Bodemluchtextractie, uitgangspunten voor het ontwerp, aanvullende maatregelen ter optimalisatie

Aanvullende maatregelen op bodemluchtextractiesystemen (optimalisatie)

Aanvullend op het installeren van een bodemluchtonttrekkingssysteem kunnen extra maatregelen genomen worden om de verwijdering van de verontreinigingen efficiënter te laten plaatsvinden. Eén van de maatregelen is het plaatsen van lucht-intree- of lucht-injectiefilters. Lucht-intreefilters zijn open en laten lucht door vanaf het maaiveld naar de bodem. In de praktijk blijken deze filters soms nauwelijks van invloed [Hullegie]. Bij lucht-injectiefilters wordt lucht geforceerd in de bodem gebracht. Door het plaatsen van deze filters kan het transport van bodemlucht beter gecontroleerd worden. Tevens vormen deze filters de grens van de invloedssfeer van een lucht-onttrekkingsfilter, waardoor de grootte van een invloedssfeer in de hand gehouden wordt. Door het grotere onttrekkingsdebiet bij de aanwezigheid van deze filters zal de saneringsduur in het algemeen korter zijn.

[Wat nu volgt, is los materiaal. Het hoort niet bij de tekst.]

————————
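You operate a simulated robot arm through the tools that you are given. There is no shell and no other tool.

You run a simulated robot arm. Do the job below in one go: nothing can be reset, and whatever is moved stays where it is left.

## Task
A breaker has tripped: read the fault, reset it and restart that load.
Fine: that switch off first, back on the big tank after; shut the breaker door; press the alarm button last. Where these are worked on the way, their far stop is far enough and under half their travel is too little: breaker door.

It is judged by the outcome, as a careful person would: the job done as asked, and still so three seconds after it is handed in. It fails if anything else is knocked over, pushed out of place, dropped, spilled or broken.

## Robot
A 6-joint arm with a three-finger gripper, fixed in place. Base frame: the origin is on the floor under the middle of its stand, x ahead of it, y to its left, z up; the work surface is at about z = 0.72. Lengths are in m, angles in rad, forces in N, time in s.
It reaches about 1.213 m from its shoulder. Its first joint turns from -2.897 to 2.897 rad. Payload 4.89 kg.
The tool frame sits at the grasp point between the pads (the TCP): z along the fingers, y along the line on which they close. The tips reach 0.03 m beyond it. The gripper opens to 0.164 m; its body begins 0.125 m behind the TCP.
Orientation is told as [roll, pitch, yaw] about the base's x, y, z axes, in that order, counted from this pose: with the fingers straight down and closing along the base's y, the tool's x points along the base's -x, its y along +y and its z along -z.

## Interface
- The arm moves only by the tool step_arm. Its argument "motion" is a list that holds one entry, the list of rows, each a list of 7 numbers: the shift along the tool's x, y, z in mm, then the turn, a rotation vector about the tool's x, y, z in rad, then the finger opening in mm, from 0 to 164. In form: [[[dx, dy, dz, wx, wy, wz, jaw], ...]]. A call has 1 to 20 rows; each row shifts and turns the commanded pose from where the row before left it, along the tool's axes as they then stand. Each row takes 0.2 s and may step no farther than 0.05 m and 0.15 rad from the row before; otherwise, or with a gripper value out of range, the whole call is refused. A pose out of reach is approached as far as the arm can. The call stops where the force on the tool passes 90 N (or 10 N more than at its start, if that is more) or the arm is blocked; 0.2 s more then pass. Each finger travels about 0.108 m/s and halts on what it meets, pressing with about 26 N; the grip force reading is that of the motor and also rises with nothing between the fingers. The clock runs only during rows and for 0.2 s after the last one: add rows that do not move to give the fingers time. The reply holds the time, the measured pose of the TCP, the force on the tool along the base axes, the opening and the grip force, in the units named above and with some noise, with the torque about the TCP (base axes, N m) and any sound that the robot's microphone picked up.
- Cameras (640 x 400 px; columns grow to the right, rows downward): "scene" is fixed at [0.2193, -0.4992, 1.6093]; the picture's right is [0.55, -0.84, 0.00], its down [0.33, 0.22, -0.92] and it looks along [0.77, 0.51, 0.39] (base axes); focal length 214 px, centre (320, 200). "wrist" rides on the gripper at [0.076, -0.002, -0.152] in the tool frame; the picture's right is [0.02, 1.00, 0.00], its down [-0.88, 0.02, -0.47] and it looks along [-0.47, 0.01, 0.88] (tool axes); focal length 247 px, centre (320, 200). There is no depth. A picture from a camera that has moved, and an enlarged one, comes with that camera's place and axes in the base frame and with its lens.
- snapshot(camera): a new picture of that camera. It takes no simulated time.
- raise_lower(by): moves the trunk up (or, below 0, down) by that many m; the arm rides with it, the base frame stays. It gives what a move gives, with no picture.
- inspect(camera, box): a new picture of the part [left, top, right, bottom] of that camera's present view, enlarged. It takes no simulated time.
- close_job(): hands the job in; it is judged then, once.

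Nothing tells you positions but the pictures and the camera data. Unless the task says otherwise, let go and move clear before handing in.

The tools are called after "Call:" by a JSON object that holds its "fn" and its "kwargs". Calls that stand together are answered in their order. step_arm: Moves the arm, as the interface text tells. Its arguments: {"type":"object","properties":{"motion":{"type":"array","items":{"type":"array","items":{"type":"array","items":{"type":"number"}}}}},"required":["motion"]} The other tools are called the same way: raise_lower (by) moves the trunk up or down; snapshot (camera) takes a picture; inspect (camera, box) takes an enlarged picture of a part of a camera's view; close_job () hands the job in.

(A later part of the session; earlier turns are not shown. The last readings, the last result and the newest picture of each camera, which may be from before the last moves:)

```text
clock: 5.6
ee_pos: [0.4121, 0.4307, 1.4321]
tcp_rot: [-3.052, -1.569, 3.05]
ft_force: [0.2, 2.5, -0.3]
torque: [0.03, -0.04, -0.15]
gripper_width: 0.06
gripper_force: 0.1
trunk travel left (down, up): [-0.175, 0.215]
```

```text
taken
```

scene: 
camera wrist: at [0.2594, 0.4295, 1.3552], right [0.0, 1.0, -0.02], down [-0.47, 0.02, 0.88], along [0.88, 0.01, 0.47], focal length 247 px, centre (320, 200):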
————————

Lucht-intreefilters, lucht-injectiefilters en lucht-onttrekkingsfilters kunnen alle op dezelfde wijze geconstrueerd worden. Dit impliceert dat filters, afhankelijk van de situatie, gebruikt kunnen worden als lucht-intreefilter of als lucht-onttrekkingsfilter. Dit maakt het hele proces van bodemluchtextractie flexibel, wat het saneringsresultaat en de saneringsduur ten goede komt.

Een andere maatregel is het aanbrengen van een maaiveldafdichting. De maaiveldafdichting kan bestaan uit folie, klei of asfalt. Door de maaiveldafdichting kunnen geen verontreinigingen vrijkomen aan het maaiveld. Tevens wordt de stroming van lucht in de onverzadigde zone meer gecontroleerd, de stroming wordt meer horizontaal. Bij een onverzadigde zone van 5 m of minder is het effect van maaiveldafdichting het grootst. Is de onverzadigde zone meer dan 8 m dan is er geen of nauwelijks een effect te verwachten.